SOMMARIO In occasione del doppio centenario 1873-1923-2023, il 18 ottobre 2023, con il titolo “I borghi di Milano: radici urbane, cultura universale e integrazione sociale”, si è tenuto il terzo convegno di ABM, l’Associazione Antichi Borghi Milanesi. Organizzato da Riccardo Tammaro in una sala del Museo del Risorgimento, gentilmente concesso, si sono susseguite dieci relazioni provenienti da realtà come la Barona, naviglio Martesana, Chiaravalle, Ortica, Garegnano, Baggio e Figino. Il convegno era diviso in tre sezioni: “Eccellenze culturali nei borghi”, “Valore urbanistico del borgo”, “Recupero sociale dei borghi: domani”. Ecco una sintesi degli interventi.
A un anno dalla sua fondazione, e in occasione del Centenario ABM ha organizzato questo incontro fra le piccole realtà dei borghi milanesi. Al meeting hanno partecipato nove realtà diverse, confrontando le proprie esperienze. L’incontro si è tenuto a Palazzo Moriggia, dove è ospitato il Museo del Risorgimento. Mentre sullo sfondo scorrevano le immagini della mostra fotografica di Roberto Visigalli “Antichi borghi della periferia milanese. Scorci”, ha aperto il convegno la direttrice del Museo del Risorgimento, Ilaria Torelli (in sostituzione di Francesca Tasso, impossibilitata ad intervenire) ricordando l’analogo convegno tenutosi nel medesimo luogo nel novembre 2022; a seguire, Roberta Osculati (vicepresidente del Consiglio comunale) e Luca Gibillini (referente della segreteria del sindaco) hanno ripercorso il tragitto effettuato nell’ultimo anno e, ringraziando l’associazione ABM per il prezioso contributo, hanno sottolineato come l’anno del Centenario, più che una rievocazione, debba servire per programmare il futuro sviluppo della città.
Un ringraziamento va anche a Marco Cereda, della Libreria Meravigli, presente all’ingresso del convegno con apposito banco pieno di libri prodotti dagli scrittori di borghi milanesi.

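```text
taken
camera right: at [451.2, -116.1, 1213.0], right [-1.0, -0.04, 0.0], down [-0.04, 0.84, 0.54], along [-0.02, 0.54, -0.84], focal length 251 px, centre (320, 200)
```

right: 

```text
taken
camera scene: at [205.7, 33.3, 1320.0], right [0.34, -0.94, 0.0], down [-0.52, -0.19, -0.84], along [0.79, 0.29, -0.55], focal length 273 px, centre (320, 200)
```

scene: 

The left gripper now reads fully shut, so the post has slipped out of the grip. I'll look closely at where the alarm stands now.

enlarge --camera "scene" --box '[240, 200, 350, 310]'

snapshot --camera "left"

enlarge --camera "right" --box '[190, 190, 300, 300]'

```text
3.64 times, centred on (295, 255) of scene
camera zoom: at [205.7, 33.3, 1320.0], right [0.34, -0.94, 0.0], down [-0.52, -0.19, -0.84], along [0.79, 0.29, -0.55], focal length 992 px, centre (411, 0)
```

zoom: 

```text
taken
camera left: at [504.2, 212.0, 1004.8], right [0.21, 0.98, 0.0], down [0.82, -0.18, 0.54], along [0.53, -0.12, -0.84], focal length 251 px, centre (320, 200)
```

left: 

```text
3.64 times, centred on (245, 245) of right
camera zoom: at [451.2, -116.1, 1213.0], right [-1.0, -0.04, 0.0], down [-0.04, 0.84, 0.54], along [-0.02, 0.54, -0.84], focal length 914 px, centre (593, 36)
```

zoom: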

1. “Eccellenze culturali nei borghi”
Entrando nell’argomento vero e proprio, Paola Barsocchi, dell’Associazione Amici Chiesetta San Protaso del Lorenteggio, ha parlato sul tema “Eccellenze artistiche a Monterobbio”(QUI un video). La cascina e l’oratorio San Protaso sono le due emergenze storiche presenti nel Municipio 6, quello che con il Municipio 4 non ha ex comuni aggregati nel 1923 ma solo pezzi di Corpi Santi e di altri territori strappati a comuni esistenti. La “gesa di lusert” è stata difesa dalla popolazione contro chi la voleva demolire perché dava fastidio al traffico, ribadendo la sovranità delle storia e dell’arte su tutto. Altrettanto deve accadere con cascina Monterobbio, in via Moncucco 51 (ora via San Paolino 5), dove si notano preziosi affreschi, alcuni dei quali coperti con la calce, altri attribuiti a un Francesco Hayez giovane. La cascina, alquanto elegante e porticata, sembra sia stata già proprietà di Alessandro Manzoni (noto il suo ritratto dipinto da Hayez) ed è il monumento più importante del Municipio 6 dopo villa Corio, quest’ultima venduta ai privati dal Comune, sindaco Gabriele Albertini. Anche Monterobbio è di proprietà comunale, purtroppo è chiusa, in degrado, frequentata da abusivi e i bandi per assegnarla ad associazioni sono andati deserti ma è alle viste un nuovo bando che, conferma Gibillini, vedrà la luce nel 2024.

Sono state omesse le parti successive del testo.